** start Material provided **

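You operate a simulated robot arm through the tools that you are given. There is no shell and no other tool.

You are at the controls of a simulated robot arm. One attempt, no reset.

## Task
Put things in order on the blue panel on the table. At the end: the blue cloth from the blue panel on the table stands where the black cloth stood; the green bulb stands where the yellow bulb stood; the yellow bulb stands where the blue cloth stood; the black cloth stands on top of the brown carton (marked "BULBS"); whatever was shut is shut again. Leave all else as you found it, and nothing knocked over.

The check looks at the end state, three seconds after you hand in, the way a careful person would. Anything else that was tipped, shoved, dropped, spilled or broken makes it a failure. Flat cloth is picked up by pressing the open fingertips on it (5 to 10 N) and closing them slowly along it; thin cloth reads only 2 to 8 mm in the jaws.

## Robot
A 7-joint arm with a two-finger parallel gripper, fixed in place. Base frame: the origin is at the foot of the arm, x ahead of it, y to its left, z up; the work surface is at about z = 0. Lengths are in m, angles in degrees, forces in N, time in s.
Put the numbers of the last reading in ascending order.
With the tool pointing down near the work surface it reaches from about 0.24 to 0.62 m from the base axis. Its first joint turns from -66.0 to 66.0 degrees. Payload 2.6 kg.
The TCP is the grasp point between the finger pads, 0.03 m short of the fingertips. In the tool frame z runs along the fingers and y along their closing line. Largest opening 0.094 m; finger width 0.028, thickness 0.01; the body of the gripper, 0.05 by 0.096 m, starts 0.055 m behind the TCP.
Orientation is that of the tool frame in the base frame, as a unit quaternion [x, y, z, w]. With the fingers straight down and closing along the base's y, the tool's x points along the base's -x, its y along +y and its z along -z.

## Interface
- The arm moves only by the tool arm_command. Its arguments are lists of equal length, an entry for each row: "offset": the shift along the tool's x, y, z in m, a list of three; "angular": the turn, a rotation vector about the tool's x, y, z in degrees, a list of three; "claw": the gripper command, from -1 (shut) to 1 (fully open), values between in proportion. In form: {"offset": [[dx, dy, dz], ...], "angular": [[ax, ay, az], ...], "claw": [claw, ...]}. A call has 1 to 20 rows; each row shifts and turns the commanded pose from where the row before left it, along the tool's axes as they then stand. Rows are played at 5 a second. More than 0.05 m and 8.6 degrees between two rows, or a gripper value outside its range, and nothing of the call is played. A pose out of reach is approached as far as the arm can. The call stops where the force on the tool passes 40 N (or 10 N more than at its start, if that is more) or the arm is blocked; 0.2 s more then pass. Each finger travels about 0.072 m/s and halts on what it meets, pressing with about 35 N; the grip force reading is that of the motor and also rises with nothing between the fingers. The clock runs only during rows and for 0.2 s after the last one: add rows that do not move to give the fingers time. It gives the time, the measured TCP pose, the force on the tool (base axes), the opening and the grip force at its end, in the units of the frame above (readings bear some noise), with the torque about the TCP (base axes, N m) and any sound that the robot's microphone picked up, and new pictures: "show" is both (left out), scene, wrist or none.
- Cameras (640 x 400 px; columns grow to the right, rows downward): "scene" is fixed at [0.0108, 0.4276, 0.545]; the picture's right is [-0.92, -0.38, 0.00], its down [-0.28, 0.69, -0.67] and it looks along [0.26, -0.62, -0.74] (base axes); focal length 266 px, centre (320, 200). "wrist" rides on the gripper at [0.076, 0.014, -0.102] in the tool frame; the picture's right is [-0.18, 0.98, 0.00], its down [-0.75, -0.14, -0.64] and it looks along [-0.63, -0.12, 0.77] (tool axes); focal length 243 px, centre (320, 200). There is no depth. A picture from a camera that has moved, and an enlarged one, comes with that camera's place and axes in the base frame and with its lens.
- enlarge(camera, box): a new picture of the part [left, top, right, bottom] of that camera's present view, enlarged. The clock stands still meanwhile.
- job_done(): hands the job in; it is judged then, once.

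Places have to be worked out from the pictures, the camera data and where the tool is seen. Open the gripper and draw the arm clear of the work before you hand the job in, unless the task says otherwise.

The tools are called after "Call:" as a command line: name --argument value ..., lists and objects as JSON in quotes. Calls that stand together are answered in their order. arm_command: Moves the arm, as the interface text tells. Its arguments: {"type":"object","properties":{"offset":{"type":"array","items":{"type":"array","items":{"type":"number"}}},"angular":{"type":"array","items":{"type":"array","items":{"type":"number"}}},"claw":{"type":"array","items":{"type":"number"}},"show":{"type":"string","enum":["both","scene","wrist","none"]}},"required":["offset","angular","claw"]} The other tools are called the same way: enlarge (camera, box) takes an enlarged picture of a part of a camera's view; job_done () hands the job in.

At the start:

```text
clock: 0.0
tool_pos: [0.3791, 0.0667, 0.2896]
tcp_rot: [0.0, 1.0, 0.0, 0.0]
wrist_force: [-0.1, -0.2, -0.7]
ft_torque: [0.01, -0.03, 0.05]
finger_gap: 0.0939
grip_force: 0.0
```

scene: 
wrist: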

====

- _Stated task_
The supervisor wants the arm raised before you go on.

** end Material provided **

- _Stated task_
Look at the material above and copy, word for word, its lines from the first through the one containing "## Interface". Give them as a numbered list, with blank lines left out.

- _Written reply_
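1. You operate a simulated robot arm through the tools that you are given. There is no shell and no other tool.
2. You are at the controls of a simulated robot arm. One attempt, no reset.
3. ## Task
4. Put things in order on the blue panel on the table. At the end: the blue cloth from the blue panel on the table stands where the black cloth stood; the green bulb stands where the yellow bulb stood; the yellow bulb stands where the blue cloth stood; the black cloth stands on top of the brown carton (marked "BULBS"); whatever was shut is shut again. Leave all else as you found it, and nothing knocked over.
5. The check looks at the end state, three seconds after you hand in, the way a careful person would. Anything else that was tipped, shoved, dropped, spilled or broken makes it a failure. Flat cloth is picked up by pressing the open fingertips on it (5 to 10 N) and closing them slowly along it; thin cloth reads only 2 to 8 mm in the jaws.
6. ## Robot
7. A 7-joint arm with a two-finger parallel gripper, fixed in place. Base frame: the origin is at the foot of the arm, x ahead of it, y to its left, z up; the work surface is at about z = 0. Lengths are in m, angles in degrees, forces in N, time in s.
8. Put the numbers of the last reading in ascending order.
9. With the tool pointing down near the work surface it reaches from about 0.24 to 0.62 m from the base axis. Its first joint turns from -66.0 to 66.0 degrees. Payload 2.6 kg.
10. The TCP is the grasp point between the finger pads, 0.03 m short of the fingertips. In the tool frame z runs along the fingers and y along their closing line. Largest opening 0.094 m; finger width 0.028, thickness 0.01; the body of the gripper, 0.05 by 0.096 m, starts 0.055 m behind the TCP.
11. Orientation is that of the tool frame in the base frame, as a unit quaternion [x, y, z, w]. With the fingers straight down and closing along the base's y, the tool's x points along the base's -x, its y along +y and its z along -z.
12. ## Interface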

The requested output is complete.